Homeland Insecurity Chief Michael Chertoff said this week that he had a 'gut feeling'. His 'gut feeling' was that there was going to be a terrorist attack somewhere in the U.S. this summer.
Of course Chertoff isn't the only one in this administration that has these gut feelings. Gut feelings are something of a point of honor in the Bush camp. The President has gut feelings all the time. His whole foreign policy is based on gut feelings. Why bother to use your brain when you have such wise, wonderful, deep-feeling guts?
Back in the old days, back in ancient Greece, guts were taken very seriously. Back then the charlatans of the day could actually read guts, or so they told the common folks. They would cut open a dove and read its guts. And the ancient Greeks actually believed they could do this; slit open a dove's guts and read it like the New York Times. They went to war over what those charlatans told them they read on the front page of 'The Dove's Guts', just as The American People were talked into going to war over a 'gut feeling'.
I sure hope when Bush dies they cut him open and read his guts, because his bowels seem to be the only part of his brain that he's using, and I'm sure he's keeping secrets down there.

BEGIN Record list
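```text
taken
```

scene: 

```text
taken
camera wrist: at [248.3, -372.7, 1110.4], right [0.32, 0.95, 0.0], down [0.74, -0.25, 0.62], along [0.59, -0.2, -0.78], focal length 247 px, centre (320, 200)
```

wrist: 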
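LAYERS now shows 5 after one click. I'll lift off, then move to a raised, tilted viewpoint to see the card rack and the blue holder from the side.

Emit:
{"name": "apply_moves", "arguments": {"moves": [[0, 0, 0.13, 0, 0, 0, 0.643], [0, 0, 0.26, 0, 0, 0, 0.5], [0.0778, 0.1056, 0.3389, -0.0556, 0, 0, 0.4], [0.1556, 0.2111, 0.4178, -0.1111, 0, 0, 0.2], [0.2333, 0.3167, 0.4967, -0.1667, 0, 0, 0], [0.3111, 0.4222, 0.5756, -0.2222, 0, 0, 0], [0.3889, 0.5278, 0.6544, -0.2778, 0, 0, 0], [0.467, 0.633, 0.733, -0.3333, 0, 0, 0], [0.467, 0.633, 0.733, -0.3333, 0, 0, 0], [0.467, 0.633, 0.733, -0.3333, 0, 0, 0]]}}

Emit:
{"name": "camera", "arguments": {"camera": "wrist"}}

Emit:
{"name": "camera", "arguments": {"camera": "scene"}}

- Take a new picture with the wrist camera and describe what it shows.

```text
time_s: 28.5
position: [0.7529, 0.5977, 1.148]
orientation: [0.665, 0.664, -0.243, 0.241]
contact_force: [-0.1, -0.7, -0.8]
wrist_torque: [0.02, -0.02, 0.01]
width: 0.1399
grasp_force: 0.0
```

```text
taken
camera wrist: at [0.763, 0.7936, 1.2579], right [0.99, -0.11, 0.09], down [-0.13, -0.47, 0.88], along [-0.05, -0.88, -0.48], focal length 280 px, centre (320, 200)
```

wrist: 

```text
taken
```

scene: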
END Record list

Still, I don't quite understand this thing about making decisions with your guts.
I, too, have a 'gut feeling' from time to time, usually in the morning, right after my first cup of coffee. Whenever I have one of these gut feelings my first thought is: "I must invade Iraq!". But one must be careful not to jump to conclusions with your guts. It might, just might, be something else. Hmmm. Yes, it could mean that a terrorist attack is imminent! Yes, that's it! I must tell the nation!!
But my gut feeling just keeps getting worse and worse the longer I keep trying to comprehend what it's telling me! The pressure in my gut becomes so intense that I feel I'm about to explode! Finally, I can contain my gut feeling no longer and must go, as my father used to say, "Where even the Emperor must go on foot."
There, in that place, I let my guts do the talking. My deepest gut feelings surge out of me! Ah! What a relief!
I believe I shall recommend this practice to the President.
"Dear Mr. Bush," I shall begin, using the closest available piece of paper, a sheet of Super Absorbent Quilted Northern 4-ply, "I believe I have found an ancient remedy for your gut feelings. Perhaps you can also pass this valuable piece of intelligence on to your Cabinet officers.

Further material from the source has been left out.